» **Document section**:
Financial Stability Review – October 2017
Stress Testing at the Reserve Bank
Stress testing is a tool used to assess the health and resilience of the banking sector. It typically involves modelling the impact of an adverse macroeconomic scenario on credit losses and bank profitability in order to assess the potential effect on capital. Stress tests have become an increasingly important part of the bank regulation toolkit since the financial crisis and in some countries they are now used as an input to set macroprudential policy and capital standards.
There are two types of stress-testing frameworks, ‘bottom up’ and ‘top down’. In the bottom-up framework individual banks are required to determine the impact of a common scenario using detailed data on their assets and liabilities, internal risk models and recovery plans, in a process overseen by the regulator. These stress tests usually focus on the impact on individual institutions rather than risks to the system as a whole. In contrast, a top-down framework typically involves central banks and other public authorities using their own models to estimate the impact of a scenario on the banking system without any involvement from individual banks. Each bank is assumed to respond to a scenario in uniform, pre-defined ways, so that variation in results across banks only reflects differences in their balance sheet structure, capital and profitability. The relative simplicity of top-down models makes them less resource intensive and more flexible, allowing authorities to run any number of scenarios. However, this simplicity comes at the cost of detail. They abstract from differences in banks' risk appetite, business models and behaviour. They also produce less granular results because they do not use the detailed data about banks' balance sheet and profitability available in bottom-up modelling.

» **Direction 1**:
Extract from the document section the words running from "Financial Stability Review" to "and capital standards.".
» **Direction 2**:
Keep the document section going from its last sentence.

» **Dataset content**:
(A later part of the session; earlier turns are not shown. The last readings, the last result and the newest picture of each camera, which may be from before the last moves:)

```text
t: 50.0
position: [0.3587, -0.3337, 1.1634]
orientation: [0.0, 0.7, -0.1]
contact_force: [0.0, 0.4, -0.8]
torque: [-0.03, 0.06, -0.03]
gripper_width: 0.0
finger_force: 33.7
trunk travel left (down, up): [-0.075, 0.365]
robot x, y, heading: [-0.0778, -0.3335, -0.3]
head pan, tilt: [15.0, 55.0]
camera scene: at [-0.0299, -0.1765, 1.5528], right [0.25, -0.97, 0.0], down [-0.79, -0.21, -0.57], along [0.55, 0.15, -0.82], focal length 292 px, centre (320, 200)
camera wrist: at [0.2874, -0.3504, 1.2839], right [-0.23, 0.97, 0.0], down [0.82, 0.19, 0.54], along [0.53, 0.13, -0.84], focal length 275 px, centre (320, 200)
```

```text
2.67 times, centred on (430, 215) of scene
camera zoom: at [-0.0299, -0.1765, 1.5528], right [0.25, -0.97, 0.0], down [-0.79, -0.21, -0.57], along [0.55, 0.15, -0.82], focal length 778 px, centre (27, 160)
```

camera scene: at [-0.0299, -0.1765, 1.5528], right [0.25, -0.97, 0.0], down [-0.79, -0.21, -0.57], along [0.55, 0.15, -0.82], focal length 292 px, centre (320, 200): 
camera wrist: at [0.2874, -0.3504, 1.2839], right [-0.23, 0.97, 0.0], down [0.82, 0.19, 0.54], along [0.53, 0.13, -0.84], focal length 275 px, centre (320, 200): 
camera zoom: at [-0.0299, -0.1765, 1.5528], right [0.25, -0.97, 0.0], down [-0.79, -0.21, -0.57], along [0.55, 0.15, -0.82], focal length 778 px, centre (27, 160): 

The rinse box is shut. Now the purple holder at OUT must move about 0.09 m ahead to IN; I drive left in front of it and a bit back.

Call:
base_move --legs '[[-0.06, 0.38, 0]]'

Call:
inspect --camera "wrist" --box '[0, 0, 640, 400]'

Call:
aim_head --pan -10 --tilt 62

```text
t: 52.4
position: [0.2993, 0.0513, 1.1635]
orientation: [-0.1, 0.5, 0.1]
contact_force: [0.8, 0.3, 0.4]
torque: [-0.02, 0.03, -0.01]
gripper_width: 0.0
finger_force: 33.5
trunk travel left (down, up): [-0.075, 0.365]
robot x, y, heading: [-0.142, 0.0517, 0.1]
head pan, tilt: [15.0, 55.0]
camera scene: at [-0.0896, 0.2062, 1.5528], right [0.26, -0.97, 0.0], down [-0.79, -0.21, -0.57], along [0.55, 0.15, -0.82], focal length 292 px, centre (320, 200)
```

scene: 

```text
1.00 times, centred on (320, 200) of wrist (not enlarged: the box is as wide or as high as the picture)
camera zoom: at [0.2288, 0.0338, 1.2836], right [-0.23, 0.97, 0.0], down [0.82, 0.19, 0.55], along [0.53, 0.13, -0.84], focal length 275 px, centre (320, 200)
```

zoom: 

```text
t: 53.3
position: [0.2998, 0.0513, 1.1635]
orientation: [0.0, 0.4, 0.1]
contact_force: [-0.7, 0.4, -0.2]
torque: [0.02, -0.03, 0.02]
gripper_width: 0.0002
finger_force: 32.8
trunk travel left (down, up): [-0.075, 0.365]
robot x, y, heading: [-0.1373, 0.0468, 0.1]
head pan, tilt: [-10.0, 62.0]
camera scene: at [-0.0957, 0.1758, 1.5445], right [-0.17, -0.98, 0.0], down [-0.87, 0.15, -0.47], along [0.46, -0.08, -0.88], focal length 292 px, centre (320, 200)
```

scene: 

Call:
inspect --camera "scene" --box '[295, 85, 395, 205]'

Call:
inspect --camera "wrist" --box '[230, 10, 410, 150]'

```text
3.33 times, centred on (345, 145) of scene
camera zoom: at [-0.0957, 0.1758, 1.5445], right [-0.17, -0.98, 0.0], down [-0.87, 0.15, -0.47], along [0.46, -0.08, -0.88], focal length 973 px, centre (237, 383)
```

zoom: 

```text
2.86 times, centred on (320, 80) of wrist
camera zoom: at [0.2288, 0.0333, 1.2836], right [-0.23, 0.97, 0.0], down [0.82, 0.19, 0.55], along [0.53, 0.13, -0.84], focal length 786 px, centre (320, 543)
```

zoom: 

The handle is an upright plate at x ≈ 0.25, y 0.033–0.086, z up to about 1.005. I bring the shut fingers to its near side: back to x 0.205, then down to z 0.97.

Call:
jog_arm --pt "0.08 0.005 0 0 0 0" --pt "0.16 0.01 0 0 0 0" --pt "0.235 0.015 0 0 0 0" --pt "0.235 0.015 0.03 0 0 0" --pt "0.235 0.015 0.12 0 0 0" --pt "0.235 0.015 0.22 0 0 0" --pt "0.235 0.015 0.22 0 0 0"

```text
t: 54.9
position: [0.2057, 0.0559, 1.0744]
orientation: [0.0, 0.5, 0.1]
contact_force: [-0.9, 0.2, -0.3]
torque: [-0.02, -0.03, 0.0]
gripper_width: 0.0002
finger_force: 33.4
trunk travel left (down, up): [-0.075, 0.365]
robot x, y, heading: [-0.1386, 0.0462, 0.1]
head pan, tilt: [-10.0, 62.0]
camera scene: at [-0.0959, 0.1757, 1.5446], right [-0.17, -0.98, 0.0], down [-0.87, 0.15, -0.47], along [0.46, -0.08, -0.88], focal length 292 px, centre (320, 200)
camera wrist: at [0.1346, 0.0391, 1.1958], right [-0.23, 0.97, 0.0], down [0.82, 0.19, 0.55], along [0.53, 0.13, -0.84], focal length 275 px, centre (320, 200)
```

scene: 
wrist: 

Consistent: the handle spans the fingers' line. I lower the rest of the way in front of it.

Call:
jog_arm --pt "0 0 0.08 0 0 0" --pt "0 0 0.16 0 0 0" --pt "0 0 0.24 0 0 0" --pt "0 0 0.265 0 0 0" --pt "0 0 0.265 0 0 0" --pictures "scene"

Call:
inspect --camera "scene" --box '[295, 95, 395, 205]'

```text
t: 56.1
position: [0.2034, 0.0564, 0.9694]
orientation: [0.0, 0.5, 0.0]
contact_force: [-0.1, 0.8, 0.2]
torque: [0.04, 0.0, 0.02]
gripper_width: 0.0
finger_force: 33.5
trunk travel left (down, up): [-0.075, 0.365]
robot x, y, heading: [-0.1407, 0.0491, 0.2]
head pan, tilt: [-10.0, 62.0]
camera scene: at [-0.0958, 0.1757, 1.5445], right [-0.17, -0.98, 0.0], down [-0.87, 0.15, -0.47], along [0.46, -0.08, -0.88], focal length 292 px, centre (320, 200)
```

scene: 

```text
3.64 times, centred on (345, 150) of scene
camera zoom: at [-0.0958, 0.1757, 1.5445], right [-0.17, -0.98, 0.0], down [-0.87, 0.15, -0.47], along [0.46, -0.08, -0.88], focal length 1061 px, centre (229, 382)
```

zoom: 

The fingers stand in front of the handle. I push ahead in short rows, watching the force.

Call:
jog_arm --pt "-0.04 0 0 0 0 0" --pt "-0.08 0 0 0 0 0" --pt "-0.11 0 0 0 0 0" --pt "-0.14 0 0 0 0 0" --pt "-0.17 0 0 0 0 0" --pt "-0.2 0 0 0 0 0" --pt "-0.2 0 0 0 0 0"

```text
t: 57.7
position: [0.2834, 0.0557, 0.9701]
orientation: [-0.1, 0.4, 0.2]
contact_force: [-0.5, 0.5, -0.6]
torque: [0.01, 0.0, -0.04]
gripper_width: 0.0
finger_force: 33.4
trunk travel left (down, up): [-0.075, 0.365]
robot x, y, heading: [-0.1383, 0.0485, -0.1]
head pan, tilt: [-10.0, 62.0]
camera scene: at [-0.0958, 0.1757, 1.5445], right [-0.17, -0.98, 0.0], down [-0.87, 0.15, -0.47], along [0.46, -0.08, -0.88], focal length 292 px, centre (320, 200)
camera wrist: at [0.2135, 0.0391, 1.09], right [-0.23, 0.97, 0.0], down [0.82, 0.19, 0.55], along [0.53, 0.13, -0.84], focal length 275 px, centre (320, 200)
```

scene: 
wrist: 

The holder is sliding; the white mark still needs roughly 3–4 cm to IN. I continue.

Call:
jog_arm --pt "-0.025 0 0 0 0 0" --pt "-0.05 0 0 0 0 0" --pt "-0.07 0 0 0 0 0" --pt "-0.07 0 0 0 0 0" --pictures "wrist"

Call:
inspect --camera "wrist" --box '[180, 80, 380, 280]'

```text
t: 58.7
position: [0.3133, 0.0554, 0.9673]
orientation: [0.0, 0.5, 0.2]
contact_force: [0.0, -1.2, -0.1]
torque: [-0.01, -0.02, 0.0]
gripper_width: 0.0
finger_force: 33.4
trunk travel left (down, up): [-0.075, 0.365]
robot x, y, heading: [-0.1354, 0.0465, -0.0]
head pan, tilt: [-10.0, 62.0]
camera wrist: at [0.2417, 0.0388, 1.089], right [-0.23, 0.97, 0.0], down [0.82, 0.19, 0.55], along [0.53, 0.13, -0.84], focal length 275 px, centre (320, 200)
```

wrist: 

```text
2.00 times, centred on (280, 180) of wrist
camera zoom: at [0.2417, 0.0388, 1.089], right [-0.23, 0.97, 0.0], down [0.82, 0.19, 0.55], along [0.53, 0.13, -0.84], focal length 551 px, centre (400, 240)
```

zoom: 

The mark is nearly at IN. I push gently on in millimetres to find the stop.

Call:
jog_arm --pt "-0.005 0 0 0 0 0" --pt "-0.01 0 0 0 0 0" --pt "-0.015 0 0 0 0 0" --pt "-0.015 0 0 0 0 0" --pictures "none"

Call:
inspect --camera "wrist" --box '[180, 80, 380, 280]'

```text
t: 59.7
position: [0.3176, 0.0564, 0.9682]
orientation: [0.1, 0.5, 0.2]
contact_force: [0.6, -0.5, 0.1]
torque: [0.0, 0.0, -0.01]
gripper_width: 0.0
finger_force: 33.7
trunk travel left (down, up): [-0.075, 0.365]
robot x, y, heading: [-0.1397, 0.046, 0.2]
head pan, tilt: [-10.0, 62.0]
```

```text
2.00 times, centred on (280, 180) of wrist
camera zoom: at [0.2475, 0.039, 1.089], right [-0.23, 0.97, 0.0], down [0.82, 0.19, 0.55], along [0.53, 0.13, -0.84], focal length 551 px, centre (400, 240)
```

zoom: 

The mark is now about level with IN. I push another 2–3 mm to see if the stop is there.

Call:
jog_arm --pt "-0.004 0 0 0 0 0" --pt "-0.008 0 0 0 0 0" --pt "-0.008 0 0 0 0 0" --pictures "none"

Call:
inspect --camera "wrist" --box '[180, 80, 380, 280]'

» **Expected answer 1**:
Financial Stability Review – October 2017
Stress Testing at the Reserve Bank
Stress testing is a tool used to assess the health and resilience of the banking sector. It typically involves modelling the impact of an adverse macroeconomic scenario on credit losses and bank profitability in order to assess the potential effect on capital. Stress tests have become an increasingly important part of the bank regulation toolkit since the financial crisis and in some countries they are now used as an input to set macroprudential policy and capital standards.

» **Expected answer 2**:
Stress Testing in Australia
In Australia, bottom-up stress testing is undertaken periodically by the Australian Prudential Regulation Authority (APRA). APRA's stress test program aims to assess the adequacy of banks' capital and assist Australian banks in improving their risk management and capital planning. Indeed, banks now regularly conduct internal stress tests as part of their risk management processes. More recently, stress-testing results were used as input in formulating APRA's benchmarks for unquestionably strong capital ratios for authorised deposit-taking institutions.
To supplement this work, the Reserve Bank is developing a top-down stress-testing framework. The top-down approach can help explain the differences in results across banks in bottom-up tests by applying the same parameters and assumptions to all banks. The model can also highlight the sensitivity of the overall system to a change in parameters. In addition, the top-down framework is more transparent to the public authorities as it can clearly identify how shocks propagate through a bank's balance sheet. This framework can be extended to capture systemic aspects of bank stress, such as flow-on effects to the financial system as a whole and amplification of economic downturns. This is consistent with the Reserve Bank's focus on risks affecting the whole banking sector, rather than bank-specific risks that are the focus of prudential regulators.
The remainder of this box outlines the current state of the Reserve Bank's model. As further development continues, the model will be used to explore the resilience of the Australian banking system with insights presented periodically in future Reviews and other Reserve Bank communications.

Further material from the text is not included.